Catherine Moore

Catherine Moore

Adjunct Professor

Music Technology

Education

  • PhD, University of Liverpool
  • BA, Bishop's University

Biography

A graduate of Bishop’s University, Canada (Honours BA, English Literature) and the Conservatoire de musique in Montreal (Organ Performance), Catherine Moore completed her PhD in music at The University of Liverpool, England where her doctoral research explored the life and music of the 17th-century Italian composer and violinist Michelangelo Rossi. Her dissertation, which includes computer analysis of keyboard temperaments and transcriptions of some of Rossi's most startling chromatic madrigals, was published as a book by Garland. She is a music critic for American Record Guide magazine. 
 
Dr. Moore emphasizes creating -- and pitching -- value in business courses, workshop coaching, and consulting work.

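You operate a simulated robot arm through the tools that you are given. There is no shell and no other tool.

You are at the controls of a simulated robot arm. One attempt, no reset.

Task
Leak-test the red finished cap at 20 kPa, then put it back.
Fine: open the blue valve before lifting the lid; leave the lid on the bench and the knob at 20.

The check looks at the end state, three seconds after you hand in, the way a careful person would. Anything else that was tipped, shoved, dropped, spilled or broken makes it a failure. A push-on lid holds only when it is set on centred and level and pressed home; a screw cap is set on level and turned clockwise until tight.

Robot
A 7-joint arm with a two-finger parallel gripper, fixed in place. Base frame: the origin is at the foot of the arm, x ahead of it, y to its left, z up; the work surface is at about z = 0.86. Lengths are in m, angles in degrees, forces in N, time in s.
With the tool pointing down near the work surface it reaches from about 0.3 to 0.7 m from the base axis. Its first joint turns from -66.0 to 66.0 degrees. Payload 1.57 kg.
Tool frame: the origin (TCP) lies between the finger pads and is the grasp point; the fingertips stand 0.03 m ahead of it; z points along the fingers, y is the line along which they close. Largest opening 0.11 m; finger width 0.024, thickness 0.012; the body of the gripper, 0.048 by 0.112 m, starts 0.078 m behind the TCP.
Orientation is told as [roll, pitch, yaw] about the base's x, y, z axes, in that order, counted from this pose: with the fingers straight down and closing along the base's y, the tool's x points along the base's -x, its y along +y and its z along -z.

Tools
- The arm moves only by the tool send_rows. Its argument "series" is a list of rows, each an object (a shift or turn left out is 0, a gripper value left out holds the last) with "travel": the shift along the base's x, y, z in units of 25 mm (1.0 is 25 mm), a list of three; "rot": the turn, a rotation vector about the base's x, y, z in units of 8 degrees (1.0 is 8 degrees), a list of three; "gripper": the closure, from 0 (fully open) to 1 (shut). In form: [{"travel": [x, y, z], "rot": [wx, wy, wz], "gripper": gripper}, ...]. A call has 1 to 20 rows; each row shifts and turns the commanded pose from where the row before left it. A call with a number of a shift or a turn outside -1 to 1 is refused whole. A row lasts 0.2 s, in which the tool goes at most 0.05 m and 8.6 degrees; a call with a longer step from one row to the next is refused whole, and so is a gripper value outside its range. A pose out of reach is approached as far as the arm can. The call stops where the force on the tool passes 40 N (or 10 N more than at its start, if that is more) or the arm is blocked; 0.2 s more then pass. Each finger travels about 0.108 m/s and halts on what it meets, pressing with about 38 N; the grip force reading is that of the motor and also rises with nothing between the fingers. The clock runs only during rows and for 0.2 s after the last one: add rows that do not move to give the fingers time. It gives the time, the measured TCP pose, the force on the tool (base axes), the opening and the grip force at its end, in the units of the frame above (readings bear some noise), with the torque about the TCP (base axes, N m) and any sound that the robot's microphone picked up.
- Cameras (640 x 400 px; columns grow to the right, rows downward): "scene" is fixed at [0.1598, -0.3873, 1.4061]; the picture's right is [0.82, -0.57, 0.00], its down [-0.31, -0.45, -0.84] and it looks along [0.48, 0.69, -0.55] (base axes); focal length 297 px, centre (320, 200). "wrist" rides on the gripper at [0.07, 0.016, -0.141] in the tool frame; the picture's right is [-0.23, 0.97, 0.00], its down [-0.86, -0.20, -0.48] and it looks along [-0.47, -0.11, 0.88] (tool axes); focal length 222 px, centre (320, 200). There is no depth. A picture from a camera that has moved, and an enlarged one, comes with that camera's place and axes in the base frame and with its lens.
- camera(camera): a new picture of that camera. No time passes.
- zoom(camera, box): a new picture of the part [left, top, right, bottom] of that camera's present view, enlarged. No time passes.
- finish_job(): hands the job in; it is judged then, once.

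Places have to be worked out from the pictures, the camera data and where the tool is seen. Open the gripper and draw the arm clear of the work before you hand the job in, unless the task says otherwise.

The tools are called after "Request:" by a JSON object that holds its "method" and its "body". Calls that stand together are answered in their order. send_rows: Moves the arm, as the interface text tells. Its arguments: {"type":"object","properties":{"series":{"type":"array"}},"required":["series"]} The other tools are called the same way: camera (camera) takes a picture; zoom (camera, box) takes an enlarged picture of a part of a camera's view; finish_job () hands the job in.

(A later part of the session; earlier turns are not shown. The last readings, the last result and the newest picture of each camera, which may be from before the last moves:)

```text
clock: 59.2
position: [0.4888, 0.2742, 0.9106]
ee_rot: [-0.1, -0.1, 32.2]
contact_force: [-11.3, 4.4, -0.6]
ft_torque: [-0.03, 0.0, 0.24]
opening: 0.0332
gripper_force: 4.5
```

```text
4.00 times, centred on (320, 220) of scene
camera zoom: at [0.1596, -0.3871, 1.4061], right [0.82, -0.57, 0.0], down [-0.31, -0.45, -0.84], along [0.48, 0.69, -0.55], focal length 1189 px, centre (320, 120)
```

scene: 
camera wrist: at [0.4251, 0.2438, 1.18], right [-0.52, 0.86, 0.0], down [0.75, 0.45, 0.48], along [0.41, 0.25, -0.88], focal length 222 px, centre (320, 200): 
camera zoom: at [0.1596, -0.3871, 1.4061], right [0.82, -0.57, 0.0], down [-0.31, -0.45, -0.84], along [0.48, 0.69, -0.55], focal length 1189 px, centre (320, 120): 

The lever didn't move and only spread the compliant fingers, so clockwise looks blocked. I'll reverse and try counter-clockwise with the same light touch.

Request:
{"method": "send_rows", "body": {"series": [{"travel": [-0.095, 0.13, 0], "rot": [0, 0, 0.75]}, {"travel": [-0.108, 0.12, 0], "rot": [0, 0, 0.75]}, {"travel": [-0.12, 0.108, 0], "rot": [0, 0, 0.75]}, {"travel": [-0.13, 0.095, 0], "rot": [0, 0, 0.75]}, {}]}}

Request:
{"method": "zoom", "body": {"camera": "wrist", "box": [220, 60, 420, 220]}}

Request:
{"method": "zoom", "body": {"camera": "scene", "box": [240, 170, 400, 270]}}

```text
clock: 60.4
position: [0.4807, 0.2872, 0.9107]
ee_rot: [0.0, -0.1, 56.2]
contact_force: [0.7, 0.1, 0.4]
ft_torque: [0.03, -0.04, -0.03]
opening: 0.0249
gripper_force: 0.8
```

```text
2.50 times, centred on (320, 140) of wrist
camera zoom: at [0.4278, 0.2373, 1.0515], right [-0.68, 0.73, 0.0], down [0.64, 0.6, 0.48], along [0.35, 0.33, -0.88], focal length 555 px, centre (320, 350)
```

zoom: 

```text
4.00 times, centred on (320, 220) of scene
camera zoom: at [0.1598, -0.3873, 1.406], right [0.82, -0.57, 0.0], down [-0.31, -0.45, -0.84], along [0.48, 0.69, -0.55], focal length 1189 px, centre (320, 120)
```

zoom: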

She teaches about music startups, new technologies for digital media creation & distribution, and the sustainability of communities through multi-national music initiatives -- always with a focus on the ways that cultural and aesthetic expertise is required in business decisions. 
 
Catherine Moore's other UofT role is setting up partnerships: with industry, computer scientists, UX (user-experience) designers, etc. Catherine continuously seeks parallels and inspirations from other industries (currently looking at food production and maritime shipping) -- and tells anyone who’ll listen that it’s a vital way to protect against sector insularity. 
 
Professor Moore has been quoted in the media about the future of music streaming, the secondary ticketing market, podcasts as business strategy, definitions of Canadian Content (CanCon), how creators can compete in the digital marketplace, and other topics. 
 
Catherine taught at New York University from 1995 to 2016, directing the Music Business Program for many years. Her focus at NYU was on forecasting, price strategy, strategic marketing, A&R music evaluation, and international expansion. 
 
As a consultant in 1997, Catherine Moore created and implemented a forward-looking methodology to evaluate recorded music masters. The method takes into account current accounting practices and provides a framework for estimating the future earning potential of recorded music masters as intangible assets. In 2001, two years before the launch of the Apple iTunes store, the method was updated to begin to include digital value. In 2010 and again in 2015 it was further modified, and the method has proved valid for continued assessment of future value when applied to varied, international, and multi-media exploitation of recorded masters.
 
Catherine Moore started in the music business managing a retail store in Liverpool, England. Since then, she has been sales manager for Harmonia Mundi Records in London, international marketing manager for Nimbus Records at their Welsh headquarters, and a marketing director (jazz and classical music) for A&M Records in New York. While in New York in the late 1980s, she served on the local N.A.R.A.S. Board of Governors and on the Classical Screening Committee for the Grammy® Awards. She was an expert witness in a precedent-setting legal case brought by US federal regulators about joint ventures and price/advertising manipulation in the recorded music business.